**** WORKING DATA ****
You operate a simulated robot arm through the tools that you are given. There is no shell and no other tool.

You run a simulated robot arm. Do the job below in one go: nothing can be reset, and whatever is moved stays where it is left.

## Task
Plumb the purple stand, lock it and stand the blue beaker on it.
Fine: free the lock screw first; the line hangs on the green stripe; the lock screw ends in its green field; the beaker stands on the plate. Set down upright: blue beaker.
****
**** WORKING DATA ****
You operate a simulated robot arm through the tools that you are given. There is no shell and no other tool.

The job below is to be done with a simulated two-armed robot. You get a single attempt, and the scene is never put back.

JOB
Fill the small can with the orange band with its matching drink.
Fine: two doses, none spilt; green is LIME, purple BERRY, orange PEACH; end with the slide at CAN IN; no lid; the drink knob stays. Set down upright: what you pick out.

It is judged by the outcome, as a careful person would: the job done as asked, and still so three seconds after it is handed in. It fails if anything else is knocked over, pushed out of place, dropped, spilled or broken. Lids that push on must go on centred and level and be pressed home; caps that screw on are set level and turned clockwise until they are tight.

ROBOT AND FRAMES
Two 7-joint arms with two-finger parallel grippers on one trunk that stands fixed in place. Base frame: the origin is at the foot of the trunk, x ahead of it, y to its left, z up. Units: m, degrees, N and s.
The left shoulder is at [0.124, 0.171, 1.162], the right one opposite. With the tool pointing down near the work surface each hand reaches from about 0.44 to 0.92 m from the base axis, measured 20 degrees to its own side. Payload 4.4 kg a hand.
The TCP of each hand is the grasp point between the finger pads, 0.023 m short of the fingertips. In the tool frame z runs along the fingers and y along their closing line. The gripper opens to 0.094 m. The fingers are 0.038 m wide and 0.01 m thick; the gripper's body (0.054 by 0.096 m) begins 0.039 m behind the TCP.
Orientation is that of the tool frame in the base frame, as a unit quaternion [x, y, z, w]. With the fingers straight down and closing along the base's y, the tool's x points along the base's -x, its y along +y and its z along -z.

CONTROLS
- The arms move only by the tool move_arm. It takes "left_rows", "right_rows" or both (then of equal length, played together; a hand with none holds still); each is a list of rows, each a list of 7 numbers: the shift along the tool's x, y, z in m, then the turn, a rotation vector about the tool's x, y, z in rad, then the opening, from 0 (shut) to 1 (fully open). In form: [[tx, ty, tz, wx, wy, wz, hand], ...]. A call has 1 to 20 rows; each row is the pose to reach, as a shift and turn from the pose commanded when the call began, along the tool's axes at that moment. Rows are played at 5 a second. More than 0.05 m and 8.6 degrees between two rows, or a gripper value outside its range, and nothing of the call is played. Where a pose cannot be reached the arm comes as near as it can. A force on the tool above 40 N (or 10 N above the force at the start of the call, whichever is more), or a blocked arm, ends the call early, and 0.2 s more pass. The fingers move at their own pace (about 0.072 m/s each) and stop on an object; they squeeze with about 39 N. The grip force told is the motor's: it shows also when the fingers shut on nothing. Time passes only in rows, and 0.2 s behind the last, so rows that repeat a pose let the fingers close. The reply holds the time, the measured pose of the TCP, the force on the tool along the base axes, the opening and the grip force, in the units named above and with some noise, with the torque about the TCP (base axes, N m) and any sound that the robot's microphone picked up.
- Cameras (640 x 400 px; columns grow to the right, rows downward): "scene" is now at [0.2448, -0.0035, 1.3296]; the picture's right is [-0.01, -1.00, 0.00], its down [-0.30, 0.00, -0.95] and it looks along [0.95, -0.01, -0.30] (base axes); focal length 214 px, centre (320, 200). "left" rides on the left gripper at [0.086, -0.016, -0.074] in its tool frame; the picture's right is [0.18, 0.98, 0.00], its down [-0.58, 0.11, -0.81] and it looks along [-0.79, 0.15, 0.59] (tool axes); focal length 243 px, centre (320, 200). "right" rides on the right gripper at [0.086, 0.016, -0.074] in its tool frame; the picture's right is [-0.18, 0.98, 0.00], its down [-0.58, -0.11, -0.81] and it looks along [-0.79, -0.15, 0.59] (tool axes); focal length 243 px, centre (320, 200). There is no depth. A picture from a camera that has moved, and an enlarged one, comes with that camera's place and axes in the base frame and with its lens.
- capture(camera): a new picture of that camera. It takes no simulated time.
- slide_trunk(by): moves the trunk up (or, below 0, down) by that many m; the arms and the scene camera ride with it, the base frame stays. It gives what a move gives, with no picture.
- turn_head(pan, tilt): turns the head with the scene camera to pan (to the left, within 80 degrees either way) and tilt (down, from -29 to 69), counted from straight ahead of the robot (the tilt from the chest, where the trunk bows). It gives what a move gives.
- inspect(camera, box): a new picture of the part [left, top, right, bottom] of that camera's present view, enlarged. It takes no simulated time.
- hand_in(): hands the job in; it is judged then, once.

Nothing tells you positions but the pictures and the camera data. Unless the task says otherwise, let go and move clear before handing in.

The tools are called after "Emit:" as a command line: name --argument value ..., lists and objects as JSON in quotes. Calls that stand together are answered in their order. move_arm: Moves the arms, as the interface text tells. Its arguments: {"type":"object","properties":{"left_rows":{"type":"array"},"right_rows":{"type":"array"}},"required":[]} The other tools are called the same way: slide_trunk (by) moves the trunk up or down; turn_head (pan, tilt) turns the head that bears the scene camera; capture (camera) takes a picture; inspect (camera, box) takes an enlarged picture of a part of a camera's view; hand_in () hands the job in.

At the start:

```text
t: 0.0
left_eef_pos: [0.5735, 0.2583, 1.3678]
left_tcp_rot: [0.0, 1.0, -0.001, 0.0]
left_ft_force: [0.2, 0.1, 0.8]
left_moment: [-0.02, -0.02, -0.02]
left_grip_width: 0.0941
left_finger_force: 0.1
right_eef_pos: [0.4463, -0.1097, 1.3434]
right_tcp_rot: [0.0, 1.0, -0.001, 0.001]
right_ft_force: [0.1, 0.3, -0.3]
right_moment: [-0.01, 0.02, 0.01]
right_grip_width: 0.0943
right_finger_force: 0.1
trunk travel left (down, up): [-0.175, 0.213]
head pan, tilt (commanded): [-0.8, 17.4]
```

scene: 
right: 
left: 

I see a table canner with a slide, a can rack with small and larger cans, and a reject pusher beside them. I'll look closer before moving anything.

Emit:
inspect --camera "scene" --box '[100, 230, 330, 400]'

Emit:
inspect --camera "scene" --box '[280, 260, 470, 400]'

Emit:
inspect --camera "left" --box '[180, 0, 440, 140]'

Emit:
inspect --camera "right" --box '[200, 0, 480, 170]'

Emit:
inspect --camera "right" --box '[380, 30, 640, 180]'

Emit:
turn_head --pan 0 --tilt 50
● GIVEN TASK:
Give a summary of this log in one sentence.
****
● GIVEN TASK:
Of the lines above, how many hold the string "upright"? Answer with only the number.

● REPLY:
2